CA Mushrooms
CA Mushrooms

Book Review


By Nicholas P. Money
Oxford University Press; 2011
ISBN13: 9780199732562
ISBN10: 0199732566
Hardback, 224 pages

Nicholas Money, Professor of Botany at Miami University in Oxford, Ohio, burst onto the mycoliterature scene with his first book Mr. Bloomfield’s Orchard: The Mysterious World of Mushrooms, Molds, and Mycologists. That book dealt, primarily, with the history of mycology, and in particular with the history of mycologists… and what a curious bunch they are. At the time, I was bowled over, both in the content and in the writing style of Nik Money. I felt this first work to be on par with E.C. Large’s The Advance of the Fungi (1940), one of my all-time favorite titles in mycology and probably THE single most influential factor in my pursuing a degree in plant pathology and in researching fungi. Money’s third book, The Triumph of the Fungi, was the perfect bookend to Mr.
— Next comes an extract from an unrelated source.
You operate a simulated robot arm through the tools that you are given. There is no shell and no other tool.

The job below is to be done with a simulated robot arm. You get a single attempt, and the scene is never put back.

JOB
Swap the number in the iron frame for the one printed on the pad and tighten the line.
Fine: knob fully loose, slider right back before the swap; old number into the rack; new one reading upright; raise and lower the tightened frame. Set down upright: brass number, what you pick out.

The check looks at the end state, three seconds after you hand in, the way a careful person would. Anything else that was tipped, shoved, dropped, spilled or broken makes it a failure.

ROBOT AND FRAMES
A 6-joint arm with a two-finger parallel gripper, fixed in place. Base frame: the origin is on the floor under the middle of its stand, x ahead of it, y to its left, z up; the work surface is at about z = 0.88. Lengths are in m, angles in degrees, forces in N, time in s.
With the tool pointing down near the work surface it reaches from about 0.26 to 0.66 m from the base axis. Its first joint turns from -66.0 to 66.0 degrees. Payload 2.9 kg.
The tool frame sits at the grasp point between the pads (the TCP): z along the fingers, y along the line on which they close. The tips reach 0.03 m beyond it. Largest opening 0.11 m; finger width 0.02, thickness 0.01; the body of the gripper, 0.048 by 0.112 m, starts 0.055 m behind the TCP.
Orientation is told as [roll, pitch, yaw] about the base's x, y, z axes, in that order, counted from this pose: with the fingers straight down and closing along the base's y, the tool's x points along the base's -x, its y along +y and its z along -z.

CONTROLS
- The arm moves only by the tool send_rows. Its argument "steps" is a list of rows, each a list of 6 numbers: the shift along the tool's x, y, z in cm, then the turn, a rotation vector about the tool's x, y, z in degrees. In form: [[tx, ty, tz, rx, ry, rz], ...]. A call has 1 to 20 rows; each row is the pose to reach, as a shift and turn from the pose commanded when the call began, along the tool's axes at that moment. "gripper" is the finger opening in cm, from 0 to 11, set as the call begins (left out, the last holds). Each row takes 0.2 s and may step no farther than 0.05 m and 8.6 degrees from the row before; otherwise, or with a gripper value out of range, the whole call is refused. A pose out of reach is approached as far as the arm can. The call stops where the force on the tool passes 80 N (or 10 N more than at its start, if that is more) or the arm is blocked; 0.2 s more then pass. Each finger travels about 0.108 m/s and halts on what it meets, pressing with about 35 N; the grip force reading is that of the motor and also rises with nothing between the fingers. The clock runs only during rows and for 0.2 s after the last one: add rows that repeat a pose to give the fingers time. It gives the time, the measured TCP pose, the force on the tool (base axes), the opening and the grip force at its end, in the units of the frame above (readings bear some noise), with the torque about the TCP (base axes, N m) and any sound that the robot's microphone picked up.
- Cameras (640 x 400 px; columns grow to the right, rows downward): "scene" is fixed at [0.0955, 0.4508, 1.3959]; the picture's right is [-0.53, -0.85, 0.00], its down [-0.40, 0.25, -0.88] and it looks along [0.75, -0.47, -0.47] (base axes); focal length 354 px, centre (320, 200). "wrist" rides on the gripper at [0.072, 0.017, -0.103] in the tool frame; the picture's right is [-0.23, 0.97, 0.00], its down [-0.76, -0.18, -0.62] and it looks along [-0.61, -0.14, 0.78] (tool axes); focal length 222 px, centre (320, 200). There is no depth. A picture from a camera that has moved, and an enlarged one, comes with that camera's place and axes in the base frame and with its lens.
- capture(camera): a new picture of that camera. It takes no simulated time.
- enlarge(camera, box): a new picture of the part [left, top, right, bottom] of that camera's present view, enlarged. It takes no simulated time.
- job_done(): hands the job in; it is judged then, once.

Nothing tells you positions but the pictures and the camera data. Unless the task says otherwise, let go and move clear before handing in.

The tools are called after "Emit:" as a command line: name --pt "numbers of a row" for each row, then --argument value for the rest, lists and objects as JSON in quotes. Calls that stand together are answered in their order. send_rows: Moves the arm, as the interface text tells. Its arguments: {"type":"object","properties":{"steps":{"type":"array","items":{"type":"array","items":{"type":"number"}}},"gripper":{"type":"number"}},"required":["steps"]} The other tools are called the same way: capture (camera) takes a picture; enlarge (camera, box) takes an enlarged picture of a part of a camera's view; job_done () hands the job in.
Bloomfield; where the latter leaves off in the history of mycologists, the former takes up in discussing many of the most interesting fungal diseases in history, with every bit the same wit and verve of Large.

So it has been with much anticipation that I’ve awaited Nik’s fourth foray into mycolit, simply titled: Mushroom. Could Money keep up the same wry wit and enthusiasm of his previous books?

The short answer is yes. And while he does revisit a few topics of previous books (mycological history, mushroom structure and function and the physics of spore discharge), he finds plenty of fertile new hunting grounds to ply. Chapter titles include: “Angels on the Lawn: How Mushrooms Develop;” “Gill Gymnastics: The Beautiful Mechanism of Mushroom Spore Release;” and “Triumph of the Fungi: Diversity and Functions of Mushroom-Forming Fungi.” Money’s area of research is on the structure and functionality of the sporocarp, so we expect to get a little sciencey here, but Nik writes at a level that anyone can understand and enjoy.

In “Satan’s Gourmand: Harvesting Wild Mushrooms” Money discusses the increasingly popular hobby of wild mushroom hunting and begins with arguably the most famous American mycophage, Charles McIlvaine (to the delight, no doubt, of the 1,000 members of NAMA). Clearly, Money is most comfortable—and most successful, in my opinion—writing about the history of mycology in North America and in sorting through the lives of many mycologists of yore whose names are now on the pages of our field guides. He should be. Money lives a short commute from the Lloyd Library in Cincinnati, which houses a trove of letters and correspondences between the infamous Curtis Gates Lloyd and pretty much every mycologist of the previous century. And Money makes it a weekly routine to spend a day there, poring over the countless pages of documents, now yellowed with age.

All mycophiles will enjoy “Snow White and Baby Bella: The Global Industry of Mushroom Cultivation” and “Death Caps and Muscle Wasters: Poisonous Mushrooms and Mushroom Poisoning.” And while he maintains that he’s never personally experienced psychedelic mushrooms himself, Money entertains with “The Victorian Hippie: Mordecai Cooke and the Science of Mushroom Intoxication.” My favorite chapter was the final one, “Cures for Mortality?: The Medicinal Mushroom Fraud.” Not necessarily because I’m so much in either camp (pro or against medicinal mushrooms), but because the combination of Money’s wry wit and Socratic mind make for fun foray into a scientific gray area. Professor Money collides head-on with the mushroom snake oil and patent medicine industry that has exploded on the internet in the past decade or so. Without a doubt, there are many scientifically proven medicines derived from fungi. But for every legitimate one, there are many with little more than baseless claims to back them up. Money cuts through the BS and takes no prisoners, but from the standpoint of a mycologist. (One with a really funny British sense of “humour.”)

While Mushroom falls a little short of the magnificence of Mr. Bloomfield’s Orchard, in this reader’s opinion, it is still a very enjoyable read and one you will want to include in your library.